An acid attack on her face when she was in her mid-teens left Grace (not her real name) blind in both eyes. After four cornea transplants in her left eye, she was still having difficulty seeing because she developed an infection after each transplant.

This August, however, the 20-something-year-old from China has new hopes of permanent and clear vision after undergoing a new procedure targeted at patients with severely damaged corneas.

The procedure known as Boston Keratoprosthesis (Boston Kpro) -- or artificial cornea transplant -- replaces the damaged cornea with an artificial cornea, which is a hard round piece of plastic the size of a 5-cent coin supported by a cornea graft. The artificial cornea has a 3mm opening that acts as a "clear window" for the patient to see again.

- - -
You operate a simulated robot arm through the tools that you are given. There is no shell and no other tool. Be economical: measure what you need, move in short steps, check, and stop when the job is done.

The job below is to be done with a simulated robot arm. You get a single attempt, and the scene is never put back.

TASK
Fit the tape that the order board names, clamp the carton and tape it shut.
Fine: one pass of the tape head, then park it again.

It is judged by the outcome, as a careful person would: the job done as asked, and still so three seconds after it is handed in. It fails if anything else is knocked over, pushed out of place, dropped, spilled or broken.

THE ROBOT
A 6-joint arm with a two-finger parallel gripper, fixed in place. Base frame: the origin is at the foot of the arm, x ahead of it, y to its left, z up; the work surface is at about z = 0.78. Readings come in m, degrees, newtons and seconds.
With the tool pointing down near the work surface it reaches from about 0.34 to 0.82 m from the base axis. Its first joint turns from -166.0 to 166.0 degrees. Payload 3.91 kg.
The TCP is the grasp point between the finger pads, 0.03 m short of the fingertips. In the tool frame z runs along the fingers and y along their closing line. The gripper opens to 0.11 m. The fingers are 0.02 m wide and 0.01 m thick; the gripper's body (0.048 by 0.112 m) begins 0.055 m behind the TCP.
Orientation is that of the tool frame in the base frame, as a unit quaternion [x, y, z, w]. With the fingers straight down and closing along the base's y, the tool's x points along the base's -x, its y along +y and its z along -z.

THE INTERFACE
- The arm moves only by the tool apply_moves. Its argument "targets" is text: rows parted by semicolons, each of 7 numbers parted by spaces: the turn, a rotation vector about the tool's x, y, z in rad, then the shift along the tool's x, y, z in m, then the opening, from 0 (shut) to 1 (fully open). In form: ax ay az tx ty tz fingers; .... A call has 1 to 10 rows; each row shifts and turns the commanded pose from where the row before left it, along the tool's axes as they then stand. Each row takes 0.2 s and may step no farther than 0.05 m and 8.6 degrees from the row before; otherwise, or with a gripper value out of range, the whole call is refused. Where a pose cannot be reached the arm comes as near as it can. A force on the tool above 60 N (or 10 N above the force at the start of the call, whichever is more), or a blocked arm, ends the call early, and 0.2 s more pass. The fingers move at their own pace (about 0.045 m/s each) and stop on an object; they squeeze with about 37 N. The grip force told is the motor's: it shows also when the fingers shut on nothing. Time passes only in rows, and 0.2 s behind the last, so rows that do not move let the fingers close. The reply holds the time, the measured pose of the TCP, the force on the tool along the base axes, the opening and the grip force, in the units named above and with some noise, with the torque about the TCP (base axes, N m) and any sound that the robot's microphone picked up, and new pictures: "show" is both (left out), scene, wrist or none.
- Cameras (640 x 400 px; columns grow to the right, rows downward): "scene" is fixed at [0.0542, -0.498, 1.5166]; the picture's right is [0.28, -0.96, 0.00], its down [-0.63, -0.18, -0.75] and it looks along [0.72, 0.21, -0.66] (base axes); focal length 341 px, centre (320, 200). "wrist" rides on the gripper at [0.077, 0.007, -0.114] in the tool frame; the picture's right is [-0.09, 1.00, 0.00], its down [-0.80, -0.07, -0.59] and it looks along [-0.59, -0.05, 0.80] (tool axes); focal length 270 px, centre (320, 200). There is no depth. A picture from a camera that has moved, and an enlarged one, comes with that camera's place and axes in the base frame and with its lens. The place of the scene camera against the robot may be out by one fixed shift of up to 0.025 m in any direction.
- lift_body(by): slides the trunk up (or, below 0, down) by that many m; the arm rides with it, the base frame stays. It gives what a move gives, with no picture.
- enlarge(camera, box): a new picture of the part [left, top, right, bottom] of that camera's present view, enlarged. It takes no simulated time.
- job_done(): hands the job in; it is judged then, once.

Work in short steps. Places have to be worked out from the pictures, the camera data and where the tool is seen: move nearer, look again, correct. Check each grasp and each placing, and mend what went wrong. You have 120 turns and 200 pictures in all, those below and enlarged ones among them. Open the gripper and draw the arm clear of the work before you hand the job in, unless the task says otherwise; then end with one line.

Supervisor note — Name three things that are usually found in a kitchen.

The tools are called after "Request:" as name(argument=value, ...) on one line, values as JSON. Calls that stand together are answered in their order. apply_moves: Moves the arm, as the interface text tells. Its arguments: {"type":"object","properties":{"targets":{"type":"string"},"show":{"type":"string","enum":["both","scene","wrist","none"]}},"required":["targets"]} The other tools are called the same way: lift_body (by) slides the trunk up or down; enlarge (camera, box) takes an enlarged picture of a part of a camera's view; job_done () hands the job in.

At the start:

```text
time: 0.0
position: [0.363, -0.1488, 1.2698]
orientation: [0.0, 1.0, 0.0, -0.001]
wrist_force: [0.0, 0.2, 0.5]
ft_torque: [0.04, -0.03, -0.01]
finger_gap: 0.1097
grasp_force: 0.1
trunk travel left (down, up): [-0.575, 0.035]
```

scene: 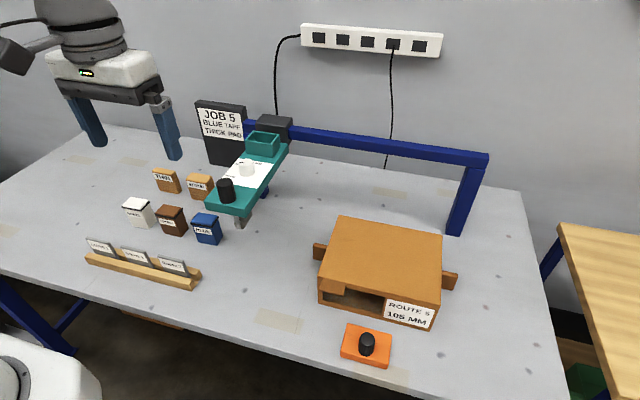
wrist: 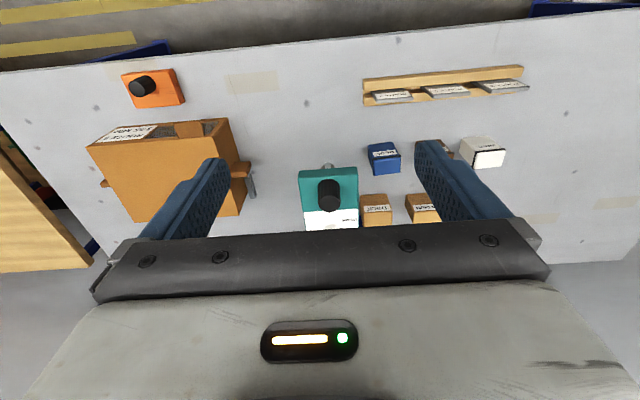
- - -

It is used in cases when the patient has had a failed cornea transplant or when the patient has a very severely damaged cornea. A normal cornea transplant is usually sufficient for less severe cases.

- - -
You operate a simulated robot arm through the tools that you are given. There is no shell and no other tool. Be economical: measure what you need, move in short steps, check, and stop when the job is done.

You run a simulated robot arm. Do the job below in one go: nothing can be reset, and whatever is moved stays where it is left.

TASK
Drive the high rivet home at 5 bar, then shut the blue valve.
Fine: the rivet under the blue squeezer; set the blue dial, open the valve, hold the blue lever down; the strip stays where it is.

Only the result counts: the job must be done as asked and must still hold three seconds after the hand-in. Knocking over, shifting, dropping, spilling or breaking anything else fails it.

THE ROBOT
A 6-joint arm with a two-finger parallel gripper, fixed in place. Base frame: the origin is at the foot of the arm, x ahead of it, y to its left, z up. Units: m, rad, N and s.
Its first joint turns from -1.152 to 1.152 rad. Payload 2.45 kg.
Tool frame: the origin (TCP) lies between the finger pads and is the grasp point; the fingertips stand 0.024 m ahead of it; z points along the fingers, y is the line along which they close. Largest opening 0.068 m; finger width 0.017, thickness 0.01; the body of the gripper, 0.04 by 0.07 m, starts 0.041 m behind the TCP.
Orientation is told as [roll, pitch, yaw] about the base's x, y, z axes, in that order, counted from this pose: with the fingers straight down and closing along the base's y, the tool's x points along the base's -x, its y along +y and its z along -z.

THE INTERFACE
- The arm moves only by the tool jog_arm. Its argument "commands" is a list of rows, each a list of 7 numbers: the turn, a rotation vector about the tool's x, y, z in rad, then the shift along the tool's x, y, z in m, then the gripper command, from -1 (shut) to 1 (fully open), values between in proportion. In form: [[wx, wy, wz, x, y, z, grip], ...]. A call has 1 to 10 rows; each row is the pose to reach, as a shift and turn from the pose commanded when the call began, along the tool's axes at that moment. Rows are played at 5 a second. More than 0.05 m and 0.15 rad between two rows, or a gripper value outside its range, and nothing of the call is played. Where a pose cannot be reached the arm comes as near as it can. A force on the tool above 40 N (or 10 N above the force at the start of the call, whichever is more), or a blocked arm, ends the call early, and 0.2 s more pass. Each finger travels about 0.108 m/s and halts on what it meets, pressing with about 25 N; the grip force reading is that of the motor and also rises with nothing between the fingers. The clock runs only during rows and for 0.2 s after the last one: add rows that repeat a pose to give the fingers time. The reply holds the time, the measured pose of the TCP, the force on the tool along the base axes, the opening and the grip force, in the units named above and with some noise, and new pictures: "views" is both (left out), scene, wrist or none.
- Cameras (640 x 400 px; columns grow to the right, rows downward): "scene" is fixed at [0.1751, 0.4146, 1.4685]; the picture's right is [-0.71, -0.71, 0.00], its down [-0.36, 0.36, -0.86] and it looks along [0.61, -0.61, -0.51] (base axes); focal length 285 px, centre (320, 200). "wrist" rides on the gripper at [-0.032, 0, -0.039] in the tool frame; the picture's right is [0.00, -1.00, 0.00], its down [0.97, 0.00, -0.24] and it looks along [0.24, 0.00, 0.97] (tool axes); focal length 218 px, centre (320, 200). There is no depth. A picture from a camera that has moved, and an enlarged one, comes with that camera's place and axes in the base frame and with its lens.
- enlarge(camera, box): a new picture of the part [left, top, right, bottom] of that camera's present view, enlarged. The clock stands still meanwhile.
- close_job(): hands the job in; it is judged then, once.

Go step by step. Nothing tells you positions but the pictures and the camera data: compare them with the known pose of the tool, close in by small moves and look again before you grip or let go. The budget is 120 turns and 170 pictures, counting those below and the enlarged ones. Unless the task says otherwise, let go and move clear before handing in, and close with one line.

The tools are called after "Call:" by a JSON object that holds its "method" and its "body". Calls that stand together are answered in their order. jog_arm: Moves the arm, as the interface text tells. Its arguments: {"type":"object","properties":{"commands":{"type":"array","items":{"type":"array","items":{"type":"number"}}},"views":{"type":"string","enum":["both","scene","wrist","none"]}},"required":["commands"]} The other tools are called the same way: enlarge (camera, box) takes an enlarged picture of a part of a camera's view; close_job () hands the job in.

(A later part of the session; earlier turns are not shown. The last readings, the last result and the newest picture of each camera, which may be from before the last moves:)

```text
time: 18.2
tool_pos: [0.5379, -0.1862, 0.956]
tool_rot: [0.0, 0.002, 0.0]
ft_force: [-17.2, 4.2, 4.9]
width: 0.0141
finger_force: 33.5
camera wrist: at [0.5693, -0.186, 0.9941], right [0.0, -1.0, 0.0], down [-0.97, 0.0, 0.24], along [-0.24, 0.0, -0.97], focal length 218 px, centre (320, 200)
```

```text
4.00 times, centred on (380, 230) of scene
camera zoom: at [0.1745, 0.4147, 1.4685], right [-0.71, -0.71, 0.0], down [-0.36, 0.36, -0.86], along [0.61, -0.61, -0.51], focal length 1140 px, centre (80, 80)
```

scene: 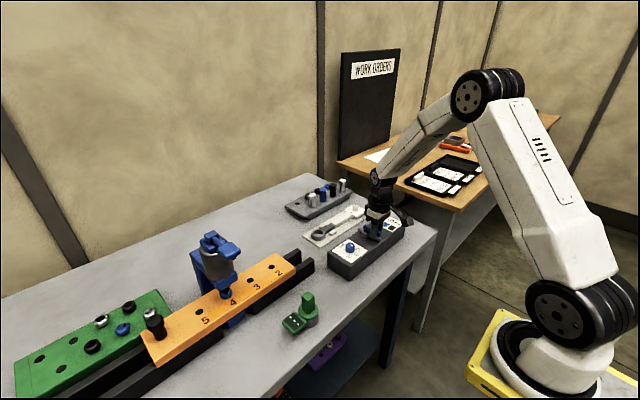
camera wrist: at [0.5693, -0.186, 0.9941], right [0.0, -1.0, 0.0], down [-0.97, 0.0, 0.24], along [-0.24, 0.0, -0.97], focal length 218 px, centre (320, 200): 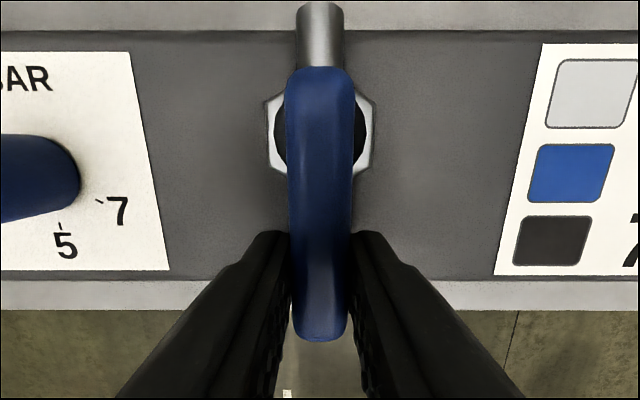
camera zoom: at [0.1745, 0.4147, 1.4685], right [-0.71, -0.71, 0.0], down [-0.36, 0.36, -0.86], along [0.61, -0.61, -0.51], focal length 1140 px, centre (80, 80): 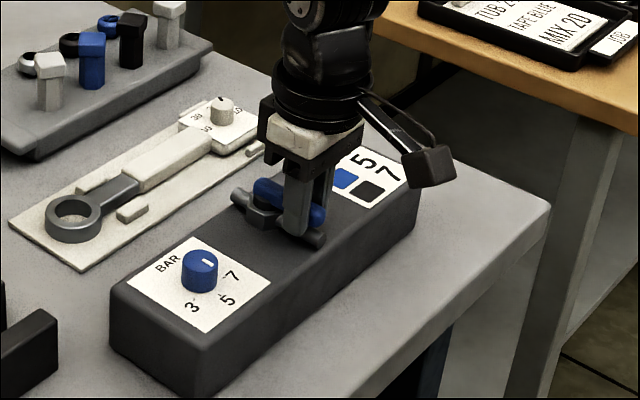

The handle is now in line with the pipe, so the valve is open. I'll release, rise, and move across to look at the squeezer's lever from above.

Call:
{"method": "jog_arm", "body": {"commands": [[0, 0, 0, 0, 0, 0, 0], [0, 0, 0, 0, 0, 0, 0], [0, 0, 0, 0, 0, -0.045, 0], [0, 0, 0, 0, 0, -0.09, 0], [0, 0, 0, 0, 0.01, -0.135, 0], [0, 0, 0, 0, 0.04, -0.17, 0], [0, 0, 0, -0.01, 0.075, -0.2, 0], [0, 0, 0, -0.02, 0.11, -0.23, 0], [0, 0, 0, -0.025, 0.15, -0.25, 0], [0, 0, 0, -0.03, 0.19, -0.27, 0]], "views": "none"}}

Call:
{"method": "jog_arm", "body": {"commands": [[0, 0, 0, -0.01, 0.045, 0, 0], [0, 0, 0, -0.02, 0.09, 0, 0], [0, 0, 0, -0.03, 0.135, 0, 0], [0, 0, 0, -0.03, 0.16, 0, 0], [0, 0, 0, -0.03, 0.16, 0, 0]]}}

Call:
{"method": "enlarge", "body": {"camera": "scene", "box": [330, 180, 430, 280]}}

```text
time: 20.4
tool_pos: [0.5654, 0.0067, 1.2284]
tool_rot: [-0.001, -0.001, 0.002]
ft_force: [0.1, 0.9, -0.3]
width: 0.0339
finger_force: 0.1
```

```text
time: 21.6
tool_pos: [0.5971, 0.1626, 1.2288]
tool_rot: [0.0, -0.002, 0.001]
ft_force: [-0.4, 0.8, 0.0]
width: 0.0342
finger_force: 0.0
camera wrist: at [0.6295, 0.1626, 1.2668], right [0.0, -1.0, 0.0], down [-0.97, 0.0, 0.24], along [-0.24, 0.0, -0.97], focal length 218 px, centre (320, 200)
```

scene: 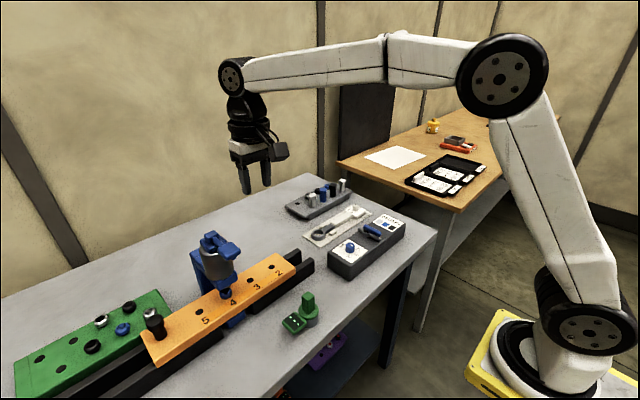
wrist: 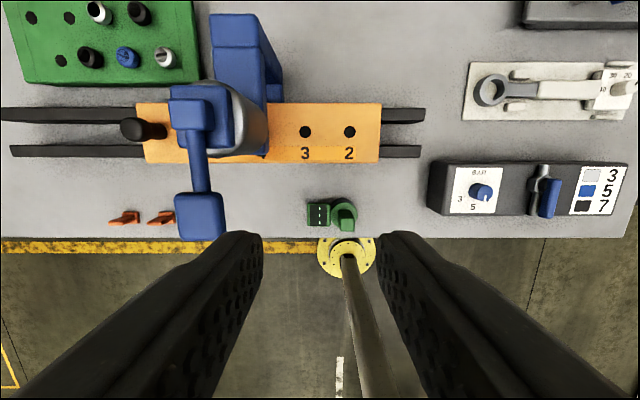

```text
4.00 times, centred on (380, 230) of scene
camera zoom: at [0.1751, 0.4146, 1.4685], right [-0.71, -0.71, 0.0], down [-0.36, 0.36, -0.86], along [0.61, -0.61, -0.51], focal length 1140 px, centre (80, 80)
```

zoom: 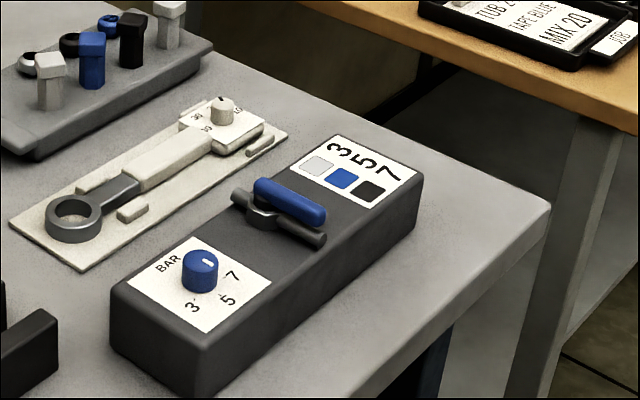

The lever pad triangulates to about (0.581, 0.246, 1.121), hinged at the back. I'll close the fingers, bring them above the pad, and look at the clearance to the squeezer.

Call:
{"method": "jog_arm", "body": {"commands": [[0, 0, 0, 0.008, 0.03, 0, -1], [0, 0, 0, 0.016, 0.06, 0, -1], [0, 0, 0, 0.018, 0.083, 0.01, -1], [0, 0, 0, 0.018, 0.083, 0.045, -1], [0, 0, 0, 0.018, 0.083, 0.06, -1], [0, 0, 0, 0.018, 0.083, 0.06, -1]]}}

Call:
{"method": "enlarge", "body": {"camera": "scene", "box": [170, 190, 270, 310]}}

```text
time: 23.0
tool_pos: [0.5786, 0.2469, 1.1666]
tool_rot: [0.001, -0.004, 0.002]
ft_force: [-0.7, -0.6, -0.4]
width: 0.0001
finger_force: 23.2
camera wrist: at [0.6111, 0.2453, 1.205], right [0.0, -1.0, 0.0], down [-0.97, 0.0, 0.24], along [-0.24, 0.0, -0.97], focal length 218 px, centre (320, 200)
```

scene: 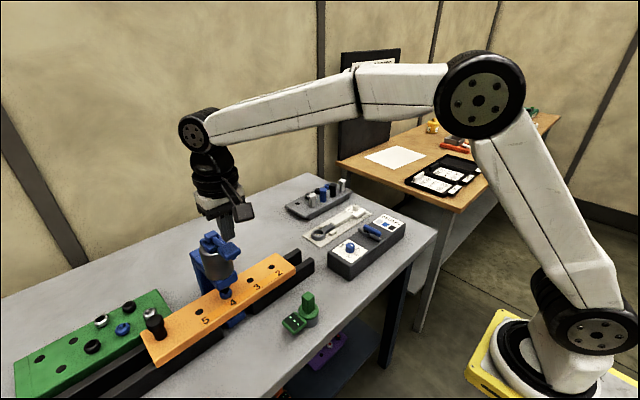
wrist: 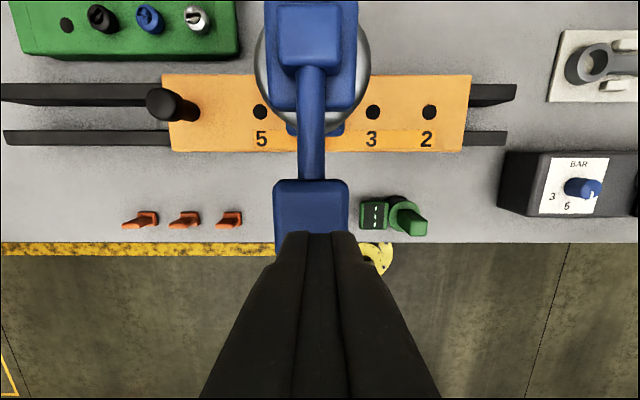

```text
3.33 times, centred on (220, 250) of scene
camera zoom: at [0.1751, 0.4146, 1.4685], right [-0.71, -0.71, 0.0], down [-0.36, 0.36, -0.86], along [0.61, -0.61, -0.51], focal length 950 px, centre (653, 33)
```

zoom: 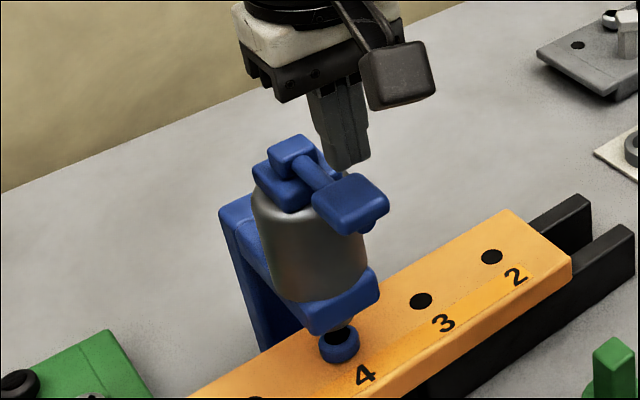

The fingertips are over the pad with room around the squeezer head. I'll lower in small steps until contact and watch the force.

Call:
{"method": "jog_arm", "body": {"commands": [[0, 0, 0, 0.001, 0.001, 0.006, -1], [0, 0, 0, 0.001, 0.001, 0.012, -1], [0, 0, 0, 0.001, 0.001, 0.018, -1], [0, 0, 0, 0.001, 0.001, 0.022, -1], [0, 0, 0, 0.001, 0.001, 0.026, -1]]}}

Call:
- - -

Founded in the U.S., the four-hour surgical procedure was first conducted in Singapore by eye surgeon Leonard Ang in 2008. According to Ang, medical director of The Eye and Cornea Transplant Centre and the only surgeon who has done the procedure in Southeast Asia, Boston Kpro is different from the normal cornea transplant that many patients go through.

During a normal cornea transplant, a donated cornea replaces the damaged one but the patient will then be reliant on immunosuppressant drugs to reduce the risk of their bodies rejecting the donated cornea. The Boston Kpro implant, on the other hand, is made up of bio-compatible plastic material and thus eliminates the need for immnosuppressants.

The implant has a worldwide retention rate -- where the body does not reject the implant -- of 95 per cent. In a normal cornea transplant, there is a 10 to 20 per cent chance that the body will reject the donated cornea within five years. If a patient has had a failed transplant, the chances of rejection increases to more than 50 per cent the next time a cornea transplant is performed.

Recovery is also faster with Boston Kpro
. Normal cornea transplant patients usually take six to nine months to regain their sight while seven of the eight patients Ang has treated in Singapore have achieved vision that is fit for driving two months after the surgery.

Post-operative care for both surgeries are similar. The patient will also need to go for regular check-ups every four to six months and will have to use at least two types of eye drops daily to prevent infection and inflammation.

Unlike a normal transplant that costs about $10,000 to $15,000, the Boston K-pro surgery could set a patient back by $30,000 to $35,000.

Potential complications with this new method include an increase in eye pressure, infection, inflammation and a membrane forming behind the implant.

About 4,000 Boston Kpro surgeries have been performed worldwide, mainly in the U.S. and Europe.